You’ve said we need to discuss the failures of journalism today. What do you think we should we be talking about? 

The biggest danger is that people who are making decisions about journalism aren’t journalists. I don’t think I ever worked at a newspaper where I thought the people who were really making decisions, people who owned the newspaper, people who were publishers, were actual journalists. Hitching journalism to, can we sell enough personal ads, or, is Craigslist gonna eat our lunch, or, can we get people to subscribe to a product that’s getting thinner all the time with fewer resources — that’s a huge problem. Moving to Policy Watch, for me, was a big deal. It’s a nonprofit newsroom. It’s a newish model. And it felt a little dangerous, right? Because I came up in daily newspapers — I came up in the most mainstream way. 

But the truth is, there’s a lot of that happening right now and it’s working. I mean, look at NC Health News. Look at The Assembly. Look at, you know, the sort of alternative methods of keeping journalism alive. I think a lot of us who came up in newspapers are really depressed to see newspapers cutting their staff. But the thing is, I don’t love newspapers — I love journalism. I love doing the work. I love that it’s important. I love that you can see the way that it changes the world. I like hanging out with reporters. And surely, we’ll keep that alive. We’ll do it in ways that are different. And it’s time for that.

So what’s the greatest unmet need in local journalism in North Carolina?
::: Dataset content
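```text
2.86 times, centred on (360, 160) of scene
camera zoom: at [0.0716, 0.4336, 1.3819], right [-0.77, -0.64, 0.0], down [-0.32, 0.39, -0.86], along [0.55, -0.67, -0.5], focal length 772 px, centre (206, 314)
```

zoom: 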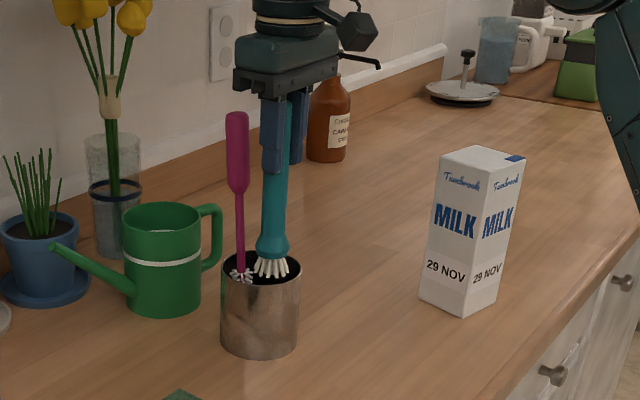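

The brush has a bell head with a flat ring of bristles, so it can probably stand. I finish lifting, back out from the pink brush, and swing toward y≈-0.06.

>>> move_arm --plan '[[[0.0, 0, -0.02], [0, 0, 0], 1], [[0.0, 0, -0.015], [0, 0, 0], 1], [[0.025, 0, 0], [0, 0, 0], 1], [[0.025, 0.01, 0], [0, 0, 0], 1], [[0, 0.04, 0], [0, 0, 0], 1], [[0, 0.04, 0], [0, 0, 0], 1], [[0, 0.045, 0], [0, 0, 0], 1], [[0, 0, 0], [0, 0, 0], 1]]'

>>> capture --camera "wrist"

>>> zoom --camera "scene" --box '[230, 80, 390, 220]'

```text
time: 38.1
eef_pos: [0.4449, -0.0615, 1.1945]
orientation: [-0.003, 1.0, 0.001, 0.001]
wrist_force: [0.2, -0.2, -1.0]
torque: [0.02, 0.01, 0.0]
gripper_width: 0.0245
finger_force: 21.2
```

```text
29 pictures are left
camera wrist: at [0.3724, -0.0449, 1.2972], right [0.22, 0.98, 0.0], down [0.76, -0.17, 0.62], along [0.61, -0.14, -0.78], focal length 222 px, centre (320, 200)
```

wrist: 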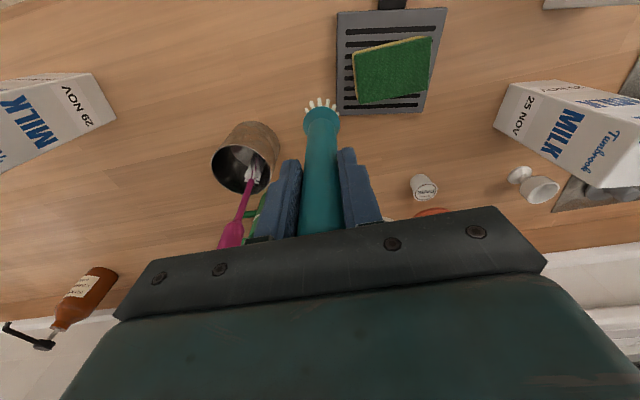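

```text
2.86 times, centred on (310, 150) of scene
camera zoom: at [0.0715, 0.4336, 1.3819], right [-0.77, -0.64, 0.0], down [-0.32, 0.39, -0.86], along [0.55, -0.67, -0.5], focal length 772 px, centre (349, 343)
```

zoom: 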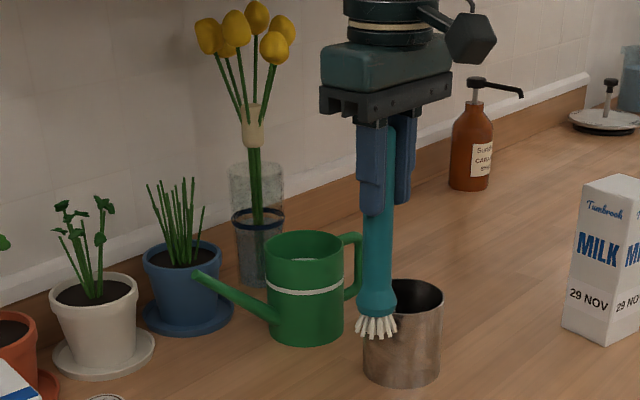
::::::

Resources. They’re making it financially unfeasible for people to stay in journalism. 

But is there anything we could be doing with the resources we have?
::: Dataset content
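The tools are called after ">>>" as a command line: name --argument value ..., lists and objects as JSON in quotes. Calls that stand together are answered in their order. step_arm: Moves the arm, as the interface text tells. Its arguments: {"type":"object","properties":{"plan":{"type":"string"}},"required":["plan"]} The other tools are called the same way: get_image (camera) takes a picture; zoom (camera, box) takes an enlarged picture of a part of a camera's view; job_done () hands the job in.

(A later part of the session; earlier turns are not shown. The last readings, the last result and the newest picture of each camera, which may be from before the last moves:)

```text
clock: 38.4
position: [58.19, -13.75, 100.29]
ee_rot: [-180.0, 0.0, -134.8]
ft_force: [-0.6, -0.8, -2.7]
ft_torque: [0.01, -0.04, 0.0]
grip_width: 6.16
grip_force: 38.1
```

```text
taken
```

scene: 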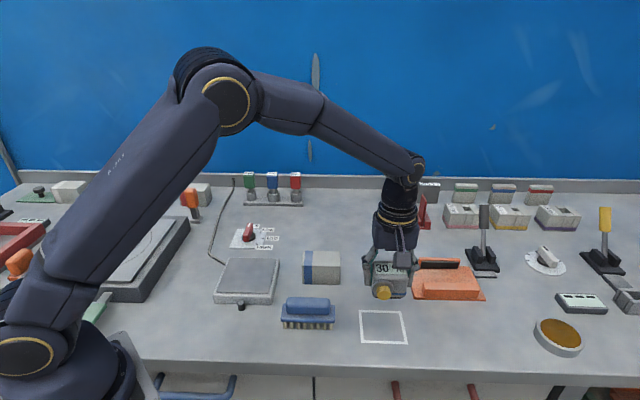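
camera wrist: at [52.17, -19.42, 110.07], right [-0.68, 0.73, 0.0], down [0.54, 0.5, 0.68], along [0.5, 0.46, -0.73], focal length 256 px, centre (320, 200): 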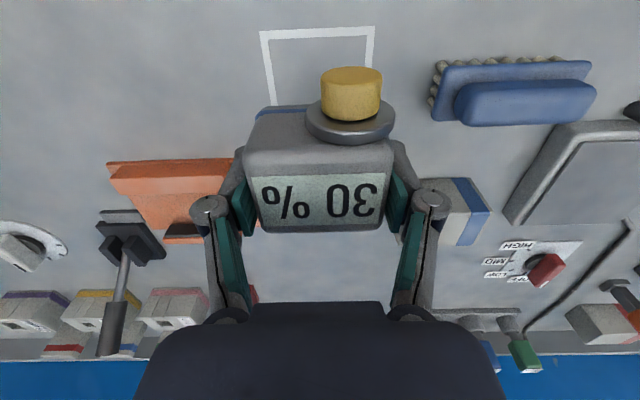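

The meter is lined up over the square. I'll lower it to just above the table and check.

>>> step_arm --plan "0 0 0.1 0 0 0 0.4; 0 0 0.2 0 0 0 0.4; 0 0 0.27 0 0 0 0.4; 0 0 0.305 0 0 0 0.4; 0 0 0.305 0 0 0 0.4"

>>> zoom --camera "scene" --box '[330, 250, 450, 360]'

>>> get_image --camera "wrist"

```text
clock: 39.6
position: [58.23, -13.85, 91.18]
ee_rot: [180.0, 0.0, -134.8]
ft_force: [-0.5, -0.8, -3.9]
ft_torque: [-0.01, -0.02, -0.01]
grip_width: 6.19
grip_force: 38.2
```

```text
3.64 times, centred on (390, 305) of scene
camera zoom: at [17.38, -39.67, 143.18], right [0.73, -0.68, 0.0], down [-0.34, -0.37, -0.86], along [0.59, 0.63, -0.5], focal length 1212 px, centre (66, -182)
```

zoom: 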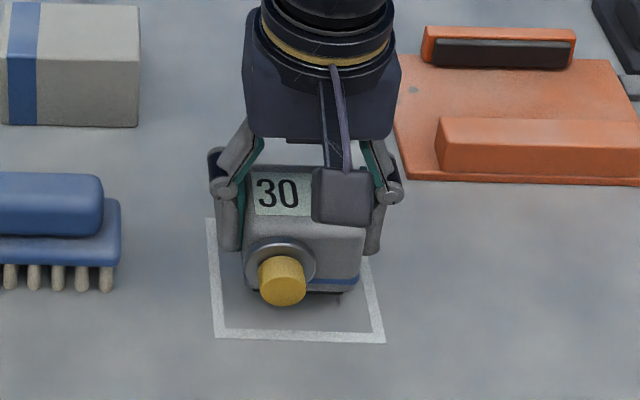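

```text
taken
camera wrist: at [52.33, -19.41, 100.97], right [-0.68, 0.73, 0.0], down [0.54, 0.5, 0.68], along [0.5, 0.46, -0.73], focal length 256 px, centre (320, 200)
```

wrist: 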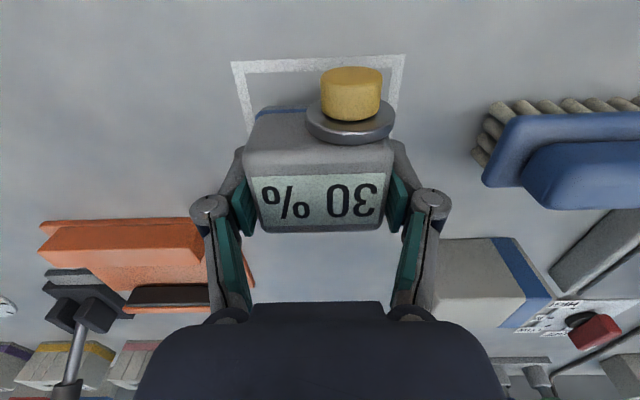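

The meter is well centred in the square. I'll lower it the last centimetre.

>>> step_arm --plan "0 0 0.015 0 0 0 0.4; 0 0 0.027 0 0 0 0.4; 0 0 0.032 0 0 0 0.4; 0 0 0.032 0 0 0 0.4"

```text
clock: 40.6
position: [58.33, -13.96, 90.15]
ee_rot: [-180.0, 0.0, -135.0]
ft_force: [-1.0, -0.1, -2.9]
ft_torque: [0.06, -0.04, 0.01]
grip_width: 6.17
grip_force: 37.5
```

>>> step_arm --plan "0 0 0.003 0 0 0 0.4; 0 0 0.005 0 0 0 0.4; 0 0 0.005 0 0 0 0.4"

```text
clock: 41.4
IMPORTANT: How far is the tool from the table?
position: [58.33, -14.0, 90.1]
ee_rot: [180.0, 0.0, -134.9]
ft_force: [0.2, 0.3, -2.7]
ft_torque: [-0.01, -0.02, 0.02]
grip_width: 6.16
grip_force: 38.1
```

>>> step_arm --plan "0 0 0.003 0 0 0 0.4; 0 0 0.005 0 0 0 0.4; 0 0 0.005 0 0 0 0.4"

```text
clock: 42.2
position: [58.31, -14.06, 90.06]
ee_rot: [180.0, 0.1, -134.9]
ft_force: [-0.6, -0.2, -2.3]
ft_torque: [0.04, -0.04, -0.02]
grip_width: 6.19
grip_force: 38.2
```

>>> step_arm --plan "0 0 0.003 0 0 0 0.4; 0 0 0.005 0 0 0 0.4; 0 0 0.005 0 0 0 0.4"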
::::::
I think that prizing certain types of news over others is always a problem. You know, if there’s a fire, if there’s a shooting, if it bleeds it leads, you know? And I understand why that is the case, but at the same time, why don’t we find out why there was a fire? Why don’t we find out why there was a shooting? There are vital things we need to be reporting on, there are disinvestment issues, there is over-policing. And, you know, I think we don’t go deep enough. Some say that’s a resource problem, but that was happening when newspapers were enormous. 

I have a special interest in LGBTQ issues. I’ve got trans friends, trans relatives, and so I have a special interest. But I gotta tell you, for years, it’s like pulling teeth to get someone to cover that stuff. I mean, they’ll let you cover it at a mainstream publication if there’s an HB2 happening. But what about when the big health plan is denying basic healthcare to trans people? You know, every day? Are we covering that, or are we just doing it when there’s a big splash? That is a problem that has not gotten a whole lot better.

Anything else you’d like folks to know?

Yeah. Our nonprofit newsroom, and other nonprofit newsrooms, need their support. If they like what we’re doing, kick in a few bucks, and feel good about the fact that every time you see it, you’re paying for it.